Beliefs. What we believe in is important to us. For a lot of people it gets them through their day. Some have more beliefs than others. Some think it causes a lot of problems. Regardless, what we believe in is an important human trait.

In education, we’re expected to be a whitewashed, stripped down version of ourselves. We’re not allowed to appear to have any kind of life outside the classroom at risk of appearing ‘unprofessional’. In most other aspects, this makes me cross, as I think sharing our true selves is part of being a role model of diversity and reality for young children. However, when it comes to religion, I think there’s a thin line we need to tread.

It’s important for us to get the balance right. It’s OK for us to talk about religion, after all it has been around for a very long time and will continue to be around long after any of us have shuffled off, but to impose a view on others is definite no-no. We wouldn’t do it to an adult, so to push a religious view point on a child is to take advantage of their impressionable position.

My Grandad always says ‘Never talk about religion or politics’ and as I’ve grown up I’ve realised this is excellent advice (unfortunately, a couple of times, I’ve learned this the hard way). It’s a road that can easily lead to trouble. Whether we’re the teacher or the parent, we should be opening doors for children, not closing them. Our role is to present the world with an open mind and allow the child to make their choice. We must only educate. There should come a time when each child should be allowed to explore their own thoughts.

Religion can be a fantastic gateway into exploring other cultures and whether you’re Christian, Hindu, Buddhist, Muslim, Agnostic…whatever, it’s a subject that should be respected and used to educate.  I know lots of people who are agnostic but wouldn’t dream of pushing those opinions on the children. I know some people with strong religious beliefs who wouldn’t do so either. I know some people who are less likely to follow that road. There are even more people whose religion I don’t even know because….I don’t need to! It’s a personal choice that doesn’t necessarily need to be worn on a sleeve.

This might seem like a strange stream of consciousness but the position we’re in, as adults, and the way it can effect children, for better and worse, has crossed my mind a lot this week. It’s a powerful position and one that should never be abused.

Image result for halloween craftWe’ve got a bit of a dilemma in Blwyddyn Un at the moment. Our topic is ‘Celebrations’ and at the start of the term I asked the children what kind of things we celebrate. We had the usuals – Birthdays, Christmas, Easter, Weddings etc….

But then came the word we’d been dreading: Halloween. I managed to brush the suggestion off but it kept creeping up.

‘In the craft area, I’d like you to draw something to do with a celebration that we can put on display, please,’ I announced the following week, expecting an influx of birthday cakes and Christmas trees. One boy drew a spider. Another a pumpkin. Another child drew a ghost! ‘What’s this?’ I asked with annoying faux-ignorance. ‘For Halloween!’ they all chirped excitedly. ‘Oh, great,’ was my reply through a very forced smile.

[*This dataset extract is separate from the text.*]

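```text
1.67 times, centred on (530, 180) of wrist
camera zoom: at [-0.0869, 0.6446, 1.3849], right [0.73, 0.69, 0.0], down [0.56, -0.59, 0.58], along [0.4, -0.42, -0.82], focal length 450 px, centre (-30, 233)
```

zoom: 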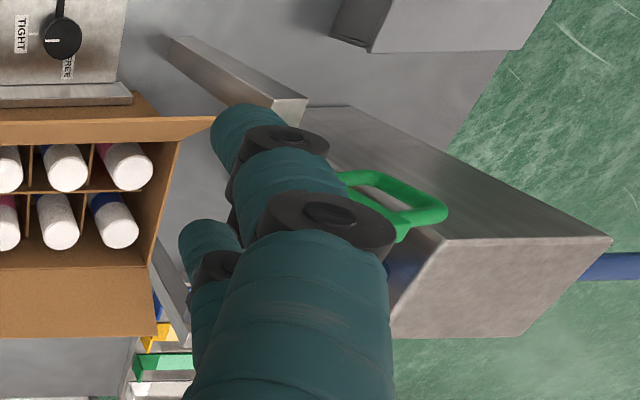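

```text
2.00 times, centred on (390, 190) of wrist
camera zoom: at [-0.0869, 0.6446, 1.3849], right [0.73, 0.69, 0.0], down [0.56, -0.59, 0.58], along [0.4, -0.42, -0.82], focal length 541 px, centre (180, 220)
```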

See, personally, I don’t have a problem with Halloween. I love it. And I’m all for any celebration that breaks up the monotony of everyday life. I’m not a horror kind of person but in October I just want to watch American Horror Story, eat lots of chocolate (OK, that’s a constant urge) and dress as a vampire. It just comes naturally this time of year. But, professionally, I’m stuck.

When I first started working in schools I was surprised that the H-word had become so taboo. I’ve got a lot of fun memories of Halloween as a child and a teenager (well, from about 14 onwards. Before that I was actually scared of Halloween, much to my mother’s embarrassment, but I realise I was a minority). I get that the roots of Halloween have connotations to paganism and I’m not saying we should making any sacrificial offerings or anything, but I believe Halloween is a different celebration to what it used to be centuries ago. It’s part of our culture now, whether we like it or not. It’s something that we do. And if it’s true that Halloween stems from Celtic festivals, then shouldn’t we, as descendants of Welsh Celts, be using it as a point of education?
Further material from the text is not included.